Start

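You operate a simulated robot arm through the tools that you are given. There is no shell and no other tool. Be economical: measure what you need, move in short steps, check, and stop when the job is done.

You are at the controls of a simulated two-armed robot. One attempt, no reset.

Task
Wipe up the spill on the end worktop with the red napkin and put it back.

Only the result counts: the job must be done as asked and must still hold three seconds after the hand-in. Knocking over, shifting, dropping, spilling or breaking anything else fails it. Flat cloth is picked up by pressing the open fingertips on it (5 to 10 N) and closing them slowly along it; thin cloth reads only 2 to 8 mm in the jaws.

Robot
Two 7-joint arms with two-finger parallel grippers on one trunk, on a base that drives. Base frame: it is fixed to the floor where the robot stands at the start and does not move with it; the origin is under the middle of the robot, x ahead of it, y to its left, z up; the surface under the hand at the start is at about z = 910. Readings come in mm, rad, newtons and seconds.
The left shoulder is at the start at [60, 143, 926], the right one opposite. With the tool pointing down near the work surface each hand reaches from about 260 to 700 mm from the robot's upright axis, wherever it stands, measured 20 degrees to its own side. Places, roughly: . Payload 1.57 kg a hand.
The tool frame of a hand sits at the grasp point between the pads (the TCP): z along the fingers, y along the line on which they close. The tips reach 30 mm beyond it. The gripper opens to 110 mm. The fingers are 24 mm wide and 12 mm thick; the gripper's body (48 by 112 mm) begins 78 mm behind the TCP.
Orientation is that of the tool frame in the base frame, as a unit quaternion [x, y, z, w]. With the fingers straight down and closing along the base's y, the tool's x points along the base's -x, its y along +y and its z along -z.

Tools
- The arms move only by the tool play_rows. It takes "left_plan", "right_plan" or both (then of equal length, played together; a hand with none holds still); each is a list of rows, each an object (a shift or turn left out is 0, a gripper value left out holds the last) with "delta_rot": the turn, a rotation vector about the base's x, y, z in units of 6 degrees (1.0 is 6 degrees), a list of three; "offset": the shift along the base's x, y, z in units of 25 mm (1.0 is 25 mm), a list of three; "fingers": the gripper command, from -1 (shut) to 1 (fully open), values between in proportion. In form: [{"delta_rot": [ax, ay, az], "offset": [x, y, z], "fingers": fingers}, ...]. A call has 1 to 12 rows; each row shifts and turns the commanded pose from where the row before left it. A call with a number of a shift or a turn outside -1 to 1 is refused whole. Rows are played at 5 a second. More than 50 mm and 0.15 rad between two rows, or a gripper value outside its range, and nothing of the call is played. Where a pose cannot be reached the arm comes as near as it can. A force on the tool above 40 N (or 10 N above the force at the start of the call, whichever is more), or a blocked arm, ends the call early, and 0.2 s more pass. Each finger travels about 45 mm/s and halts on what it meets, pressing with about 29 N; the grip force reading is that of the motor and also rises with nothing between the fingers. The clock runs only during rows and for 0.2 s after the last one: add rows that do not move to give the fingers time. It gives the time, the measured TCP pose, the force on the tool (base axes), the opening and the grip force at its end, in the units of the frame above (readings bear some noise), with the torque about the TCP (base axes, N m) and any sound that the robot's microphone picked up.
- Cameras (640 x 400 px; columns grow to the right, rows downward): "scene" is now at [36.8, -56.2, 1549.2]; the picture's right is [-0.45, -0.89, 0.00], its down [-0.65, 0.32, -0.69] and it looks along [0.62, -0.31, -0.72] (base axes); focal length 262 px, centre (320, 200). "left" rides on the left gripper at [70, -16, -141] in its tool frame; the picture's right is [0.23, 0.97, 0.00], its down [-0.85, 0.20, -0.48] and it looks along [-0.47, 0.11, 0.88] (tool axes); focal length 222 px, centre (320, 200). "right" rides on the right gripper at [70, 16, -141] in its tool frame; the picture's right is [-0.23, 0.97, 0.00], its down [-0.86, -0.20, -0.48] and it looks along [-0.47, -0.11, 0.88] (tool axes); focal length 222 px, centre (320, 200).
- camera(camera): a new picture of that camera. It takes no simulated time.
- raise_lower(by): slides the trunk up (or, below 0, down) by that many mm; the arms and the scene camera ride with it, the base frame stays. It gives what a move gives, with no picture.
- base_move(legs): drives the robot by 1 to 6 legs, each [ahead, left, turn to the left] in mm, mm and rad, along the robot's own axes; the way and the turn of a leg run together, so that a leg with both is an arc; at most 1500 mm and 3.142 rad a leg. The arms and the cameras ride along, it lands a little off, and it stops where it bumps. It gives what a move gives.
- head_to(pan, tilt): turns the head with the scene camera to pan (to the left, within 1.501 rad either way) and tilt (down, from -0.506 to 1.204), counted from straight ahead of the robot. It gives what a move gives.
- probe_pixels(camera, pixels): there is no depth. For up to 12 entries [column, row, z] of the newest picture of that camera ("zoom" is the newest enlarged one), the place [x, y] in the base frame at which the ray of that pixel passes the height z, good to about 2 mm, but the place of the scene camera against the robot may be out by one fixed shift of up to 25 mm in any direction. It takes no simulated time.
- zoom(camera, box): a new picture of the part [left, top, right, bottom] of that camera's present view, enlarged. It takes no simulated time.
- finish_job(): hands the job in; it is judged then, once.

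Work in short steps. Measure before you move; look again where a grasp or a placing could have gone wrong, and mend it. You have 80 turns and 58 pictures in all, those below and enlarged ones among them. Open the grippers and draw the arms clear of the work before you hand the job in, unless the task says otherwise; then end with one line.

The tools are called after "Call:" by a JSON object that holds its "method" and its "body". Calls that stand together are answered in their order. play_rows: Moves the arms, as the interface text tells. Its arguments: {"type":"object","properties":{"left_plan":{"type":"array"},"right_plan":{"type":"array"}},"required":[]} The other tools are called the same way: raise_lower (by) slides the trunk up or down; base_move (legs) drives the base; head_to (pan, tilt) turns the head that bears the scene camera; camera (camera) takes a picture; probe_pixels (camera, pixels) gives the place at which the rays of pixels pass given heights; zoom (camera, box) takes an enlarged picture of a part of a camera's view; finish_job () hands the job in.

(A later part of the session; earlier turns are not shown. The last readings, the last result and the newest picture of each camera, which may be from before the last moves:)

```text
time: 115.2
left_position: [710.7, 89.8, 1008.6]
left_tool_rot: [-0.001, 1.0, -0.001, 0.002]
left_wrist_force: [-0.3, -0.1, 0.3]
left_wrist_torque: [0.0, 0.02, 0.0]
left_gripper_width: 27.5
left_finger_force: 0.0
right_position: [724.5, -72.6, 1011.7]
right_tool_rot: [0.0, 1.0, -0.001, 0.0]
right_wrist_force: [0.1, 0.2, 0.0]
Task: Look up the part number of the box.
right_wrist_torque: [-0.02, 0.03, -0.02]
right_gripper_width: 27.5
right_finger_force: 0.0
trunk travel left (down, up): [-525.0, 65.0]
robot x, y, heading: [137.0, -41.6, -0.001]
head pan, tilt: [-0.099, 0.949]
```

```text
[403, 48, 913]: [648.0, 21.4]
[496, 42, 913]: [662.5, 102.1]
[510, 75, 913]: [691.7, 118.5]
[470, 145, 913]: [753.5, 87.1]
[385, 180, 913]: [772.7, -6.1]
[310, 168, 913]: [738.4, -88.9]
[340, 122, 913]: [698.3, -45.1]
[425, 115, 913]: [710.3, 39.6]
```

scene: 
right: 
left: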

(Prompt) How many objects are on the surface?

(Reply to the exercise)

End

(Prompt) Only the lines from the start of the data to the line holding "Wipe up the" are wanted; return them exactly, both ends included.

(Reply to the exercise)
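You operate a simulated robot arm through the tools that you are given. There is no shell and no other tool. Be economical: measure what you need, move in short steps, check, and stop when the job is done.

You are at the controls of a simulated two-armed robot. One attempt, no reset.

Task
Wipe up the spill on the end worktop with the red napkin and put it back.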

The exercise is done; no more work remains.